▶

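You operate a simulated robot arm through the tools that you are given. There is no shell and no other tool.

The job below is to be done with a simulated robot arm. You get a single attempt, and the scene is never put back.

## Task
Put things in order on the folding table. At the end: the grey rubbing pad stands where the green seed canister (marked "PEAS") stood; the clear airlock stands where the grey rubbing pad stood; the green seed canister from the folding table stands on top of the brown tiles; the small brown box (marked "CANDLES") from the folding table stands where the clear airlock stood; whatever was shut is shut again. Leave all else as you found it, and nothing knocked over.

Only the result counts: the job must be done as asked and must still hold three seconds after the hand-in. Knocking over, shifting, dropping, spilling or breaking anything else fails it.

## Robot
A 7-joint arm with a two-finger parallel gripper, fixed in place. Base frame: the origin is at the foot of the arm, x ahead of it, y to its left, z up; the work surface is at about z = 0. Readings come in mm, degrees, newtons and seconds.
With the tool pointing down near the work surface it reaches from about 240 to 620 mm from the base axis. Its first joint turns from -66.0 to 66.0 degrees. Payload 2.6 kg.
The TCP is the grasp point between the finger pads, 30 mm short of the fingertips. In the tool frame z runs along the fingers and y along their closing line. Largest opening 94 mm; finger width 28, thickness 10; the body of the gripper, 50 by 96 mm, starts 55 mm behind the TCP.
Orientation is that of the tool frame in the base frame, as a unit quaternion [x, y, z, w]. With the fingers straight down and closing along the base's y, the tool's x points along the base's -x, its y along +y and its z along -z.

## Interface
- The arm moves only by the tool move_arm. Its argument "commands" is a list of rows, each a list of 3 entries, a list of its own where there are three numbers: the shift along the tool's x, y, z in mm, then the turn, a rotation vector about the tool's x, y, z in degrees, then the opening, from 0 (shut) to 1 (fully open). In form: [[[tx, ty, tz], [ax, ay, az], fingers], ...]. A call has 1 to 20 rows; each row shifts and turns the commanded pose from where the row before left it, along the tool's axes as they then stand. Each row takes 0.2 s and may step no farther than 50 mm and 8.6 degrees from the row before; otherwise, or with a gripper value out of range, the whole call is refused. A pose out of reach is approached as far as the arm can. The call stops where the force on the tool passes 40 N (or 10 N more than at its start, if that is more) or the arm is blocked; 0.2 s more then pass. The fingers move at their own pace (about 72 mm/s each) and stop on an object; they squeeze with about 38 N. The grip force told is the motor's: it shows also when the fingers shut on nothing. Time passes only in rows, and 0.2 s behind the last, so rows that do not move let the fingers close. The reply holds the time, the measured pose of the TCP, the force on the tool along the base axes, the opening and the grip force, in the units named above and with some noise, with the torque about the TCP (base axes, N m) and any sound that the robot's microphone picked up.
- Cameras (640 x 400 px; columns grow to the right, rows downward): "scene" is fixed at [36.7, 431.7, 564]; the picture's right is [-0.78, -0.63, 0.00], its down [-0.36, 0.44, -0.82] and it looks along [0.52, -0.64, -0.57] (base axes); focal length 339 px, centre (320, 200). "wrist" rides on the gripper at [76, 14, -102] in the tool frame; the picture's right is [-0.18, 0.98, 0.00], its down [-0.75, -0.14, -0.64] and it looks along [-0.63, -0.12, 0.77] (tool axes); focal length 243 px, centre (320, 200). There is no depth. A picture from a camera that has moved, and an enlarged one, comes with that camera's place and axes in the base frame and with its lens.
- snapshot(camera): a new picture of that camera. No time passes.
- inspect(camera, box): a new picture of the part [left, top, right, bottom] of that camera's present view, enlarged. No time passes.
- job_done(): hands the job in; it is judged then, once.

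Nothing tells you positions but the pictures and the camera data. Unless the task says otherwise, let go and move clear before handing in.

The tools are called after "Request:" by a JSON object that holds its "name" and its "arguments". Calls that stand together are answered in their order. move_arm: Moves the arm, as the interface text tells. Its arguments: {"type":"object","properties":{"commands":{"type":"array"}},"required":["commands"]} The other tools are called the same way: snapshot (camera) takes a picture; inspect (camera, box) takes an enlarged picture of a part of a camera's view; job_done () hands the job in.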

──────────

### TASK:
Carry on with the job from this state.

◀

### TASK:
Locate the lines above that contain "closing" and copy them.

### THE OUTPUT:
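The TCP is the grasp point between the finger pads, 30 mm short of the fingertips. In the tool frame z runs along the fingers and y along their closing line. Largest opening 94 mm; finger width 28, thickness 10; the body of the gripper, 50 by 96 mm, starts 55 mm behind the TCP.
Orientation is that of the tool frame in the base frame, as a unit quaternion [x, y, z, w]. With the fingers straight down and closing along the base's y, the tool's x points along the base's -x, its y along +y and its z along -z.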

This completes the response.